A third such solution is to map the operator's signal into the carriers SONET/SDH signal using real (or contiguous) concatenation. However, real concatenation is designed primarily to allow the carrying of high bandwidth signals (higher than the standard predefined SDH/SONET structures) using SONET/SDH. It will be noted that the present need is to carry a signal in one SONET/SDH structure using another SONET/SDH structure. Thus the requirement to solve this problem is to fit one structure inside another identically-sized structure and yet retain additional data such as the original overhead data. Thus using real concatenation using the standard concatenation sizes typically wastes at least nearly half the bandwidth of the real concatenated structure since to maintain all the desired information it is necessary to choose a real concatenated structure which is next largest in size than the operators structure which is to be carried by the carriers structure.
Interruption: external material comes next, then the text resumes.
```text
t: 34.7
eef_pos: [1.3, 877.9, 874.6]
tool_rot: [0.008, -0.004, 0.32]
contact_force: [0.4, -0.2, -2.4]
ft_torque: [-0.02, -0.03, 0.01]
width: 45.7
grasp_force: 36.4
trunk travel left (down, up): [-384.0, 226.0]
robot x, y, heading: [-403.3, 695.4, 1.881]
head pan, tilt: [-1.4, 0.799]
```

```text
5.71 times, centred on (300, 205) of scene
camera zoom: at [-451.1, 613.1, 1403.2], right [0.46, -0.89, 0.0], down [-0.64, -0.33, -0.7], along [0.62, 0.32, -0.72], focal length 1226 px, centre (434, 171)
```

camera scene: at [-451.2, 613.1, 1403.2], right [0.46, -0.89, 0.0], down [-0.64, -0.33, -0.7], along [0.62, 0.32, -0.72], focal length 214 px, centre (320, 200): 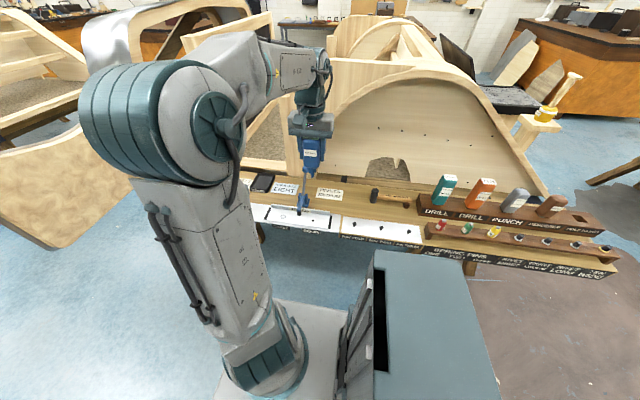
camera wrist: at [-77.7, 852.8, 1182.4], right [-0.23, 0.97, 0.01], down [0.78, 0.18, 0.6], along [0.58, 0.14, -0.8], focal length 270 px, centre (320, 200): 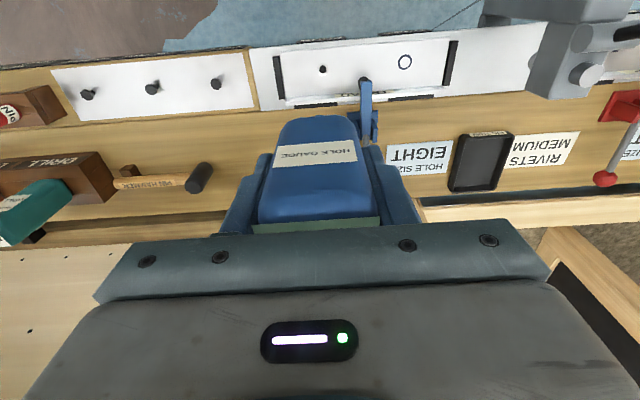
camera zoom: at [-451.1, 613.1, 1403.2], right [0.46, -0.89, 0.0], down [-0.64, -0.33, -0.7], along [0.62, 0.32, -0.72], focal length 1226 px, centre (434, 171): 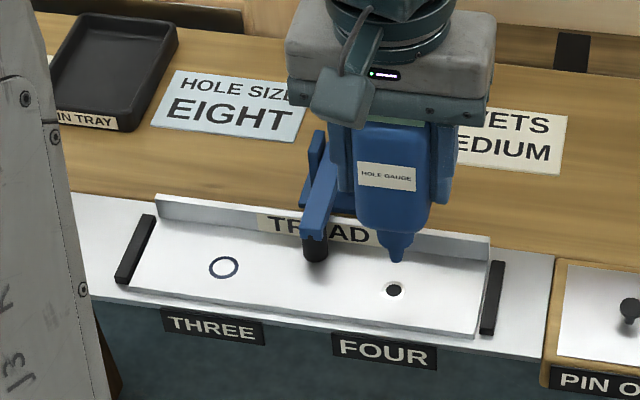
In addition to this massive over-provisioning resulting in large quantities of bandwidth being purchased from the carrier but remaining unused, real concatenation requires pointer processing to be carried out which affects the error count maintained in the overhead which in turn means that the process is not fully transparent.
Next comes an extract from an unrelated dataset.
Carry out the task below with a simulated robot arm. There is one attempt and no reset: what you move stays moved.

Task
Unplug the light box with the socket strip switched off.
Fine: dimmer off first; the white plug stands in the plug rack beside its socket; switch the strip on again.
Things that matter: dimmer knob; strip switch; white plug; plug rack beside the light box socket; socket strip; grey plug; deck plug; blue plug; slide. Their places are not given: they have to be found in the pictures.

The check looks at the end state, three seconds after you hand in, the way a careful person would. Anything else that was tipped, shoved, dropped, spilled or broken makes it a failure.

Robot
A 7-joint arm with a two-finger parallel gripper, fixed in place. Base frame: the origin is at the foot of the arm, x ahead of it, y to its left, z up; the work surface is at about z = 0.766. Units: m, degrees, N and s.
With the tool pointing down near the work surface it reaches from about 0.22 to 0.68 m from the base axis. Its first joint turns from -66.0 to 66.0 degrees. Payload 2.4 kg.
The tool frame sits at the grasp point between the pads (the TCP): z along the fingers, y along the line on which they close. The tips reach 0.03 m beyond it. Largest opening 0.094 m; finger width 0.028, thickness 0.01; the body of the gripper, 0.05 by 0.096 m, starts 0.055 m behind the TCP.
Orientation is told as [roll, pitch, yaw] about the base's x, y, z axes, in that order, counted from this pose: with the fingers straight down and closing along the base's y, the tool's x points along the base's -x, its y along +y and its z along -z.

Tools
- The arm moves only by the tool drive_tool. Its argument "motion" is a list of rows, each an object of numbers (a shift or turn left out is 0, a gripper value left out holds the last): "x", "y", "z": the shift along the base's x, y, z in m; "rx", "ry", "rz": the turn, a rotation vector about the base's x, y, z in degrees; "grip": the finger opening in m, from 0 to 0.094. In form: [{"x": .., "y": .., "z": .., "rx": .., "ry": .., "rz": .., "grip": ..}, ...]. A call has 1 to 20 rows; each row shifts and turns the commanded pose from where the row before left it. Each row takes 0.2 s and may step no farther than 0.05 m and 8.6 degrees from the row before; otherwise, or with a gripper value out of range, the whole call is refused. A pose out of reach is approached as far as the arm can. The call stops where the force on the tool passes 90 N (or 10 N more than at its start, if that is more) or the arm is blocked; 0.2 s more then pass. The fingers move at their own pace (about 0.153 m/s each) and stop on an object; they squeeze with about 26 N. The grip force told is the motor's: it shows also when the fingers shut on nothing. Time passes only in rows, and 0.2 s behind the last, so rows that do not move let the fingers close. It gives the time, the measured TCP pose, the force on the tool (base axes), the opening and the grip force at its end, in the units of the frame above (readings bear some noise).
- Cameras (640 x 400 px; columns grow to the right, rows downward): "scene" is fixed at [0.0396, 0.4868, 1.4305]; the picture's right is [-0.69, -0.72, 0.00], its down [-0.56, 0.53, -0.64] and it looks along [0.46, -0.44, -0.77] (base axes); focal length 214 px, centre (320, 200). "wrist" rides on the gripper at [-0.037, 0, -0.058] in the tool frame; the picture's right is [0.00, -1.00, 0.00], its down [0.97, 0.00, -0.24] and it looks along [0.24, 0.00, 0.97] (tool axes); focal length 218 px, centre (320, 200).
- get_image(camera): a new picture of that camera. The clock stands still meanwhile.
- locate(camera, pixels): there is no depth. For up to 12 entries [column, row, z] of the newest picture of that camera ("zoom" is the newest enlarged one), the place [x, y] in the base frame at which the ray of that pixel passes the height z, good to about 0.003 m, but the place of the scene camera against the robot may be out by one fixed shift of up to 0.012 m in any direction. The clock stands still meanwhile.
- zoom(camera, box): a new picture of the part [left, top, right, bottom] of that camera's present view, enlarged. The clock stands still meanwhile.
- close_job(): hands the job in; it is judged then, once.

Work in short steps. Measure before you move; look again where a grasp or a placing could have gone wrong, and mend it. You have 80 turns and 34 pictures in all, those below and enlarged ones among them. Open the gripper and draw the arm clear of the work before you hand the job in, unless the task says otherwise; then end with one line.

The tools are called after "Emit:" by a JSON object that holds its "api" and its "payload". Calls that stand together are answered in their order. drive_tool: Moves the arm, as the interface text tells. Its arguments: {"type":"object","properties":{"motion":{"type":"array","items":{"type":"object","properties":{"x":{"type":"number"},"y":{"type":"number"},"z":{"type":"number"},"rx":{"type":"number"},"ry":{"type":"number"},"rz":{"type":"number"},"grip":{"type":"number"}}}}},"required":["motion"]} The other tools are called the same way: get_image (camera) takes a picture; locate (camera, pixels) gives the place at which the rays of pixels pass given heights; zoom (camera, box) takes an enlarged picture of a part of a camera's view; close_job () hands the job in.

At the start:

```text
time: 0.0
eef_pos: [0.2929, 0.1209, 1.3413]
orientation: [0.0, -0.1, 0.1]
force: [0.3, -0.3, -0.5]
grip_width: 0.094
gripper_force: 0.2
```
Thus none of the prior art solutions (other than the prohibitively expensive dark fibre option) are able to carry the client operator signal transparently in the sense that the overhead payload and clock content remain entirely unaltered on receipt at the operators second regional network.
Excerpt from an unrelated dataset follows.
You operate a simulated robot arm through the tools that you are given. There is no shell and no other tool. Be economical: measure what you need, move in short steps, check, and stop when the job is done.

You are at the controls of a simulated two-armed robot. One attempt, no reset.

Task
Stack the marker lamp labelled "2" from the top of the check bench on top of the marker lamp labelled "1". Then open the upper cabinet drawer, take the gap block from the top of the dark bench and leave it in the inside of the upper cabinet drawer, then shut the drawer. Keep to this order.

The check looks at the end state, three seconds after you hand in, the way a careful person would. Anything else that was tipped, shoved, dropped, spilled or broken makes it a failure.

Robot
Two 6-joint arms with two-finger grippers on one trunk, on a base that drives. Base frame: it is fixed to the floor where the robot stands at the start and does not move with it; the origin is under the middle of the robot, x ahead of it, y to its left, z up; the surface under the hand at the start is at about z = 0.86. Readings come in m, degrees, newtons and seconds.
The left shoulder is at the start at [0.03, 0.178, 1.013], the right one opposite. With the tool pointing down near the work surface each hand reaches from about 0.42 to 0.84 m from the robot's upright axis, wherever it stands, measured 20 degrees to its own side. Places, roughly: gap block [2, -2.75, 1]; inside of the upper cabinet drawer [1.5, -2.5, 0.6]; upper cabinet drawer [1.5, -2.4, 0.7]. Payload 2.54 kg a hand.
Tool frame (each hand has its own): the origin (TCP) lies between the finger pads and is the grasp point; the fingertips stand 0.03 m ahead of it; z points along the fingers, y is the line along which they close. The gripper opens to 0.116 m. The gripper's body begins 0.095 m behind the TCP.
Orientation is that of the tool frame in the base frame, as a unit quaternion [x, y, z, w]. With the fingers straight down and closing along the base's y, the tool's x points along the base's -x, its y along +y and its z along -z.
With this technique the client operator can build a SONET/SDH network without having to build its own entire transport network, by using facilities leased from a carrier. Such a facility then permits the proprietary use of SONET/SDH overhead, separation between the carrier and client network operators clock domains, separation of the OAM data communications (SONET/SDH DCN) domains and reduced inter-operability requirements.

SUMMARY OF THE INVENTION

In a first aspect, the invention provides a method of transmitting data in a first synchronous data format over a network operating using a second synchronous data format which is not clock-synchronised with the first data format comprising mapping data in the first format into a predetermined synchronous container format which preserves the content and location of the payload and overhead portions of the first data format, virtually concatenating the data in the predetermined synchronous container format to form a plurality of virtually concatenated payloads for transmission using the second synchronous data format, transmitting the virtually concatenated data over the network using the second synchronous data format, receiving the virtually concatenated data, combining the virtually concatenated data to retrieve the data in the predetermined synchronous container format, and performing an inverse mapping to reconstruct the data in the first format.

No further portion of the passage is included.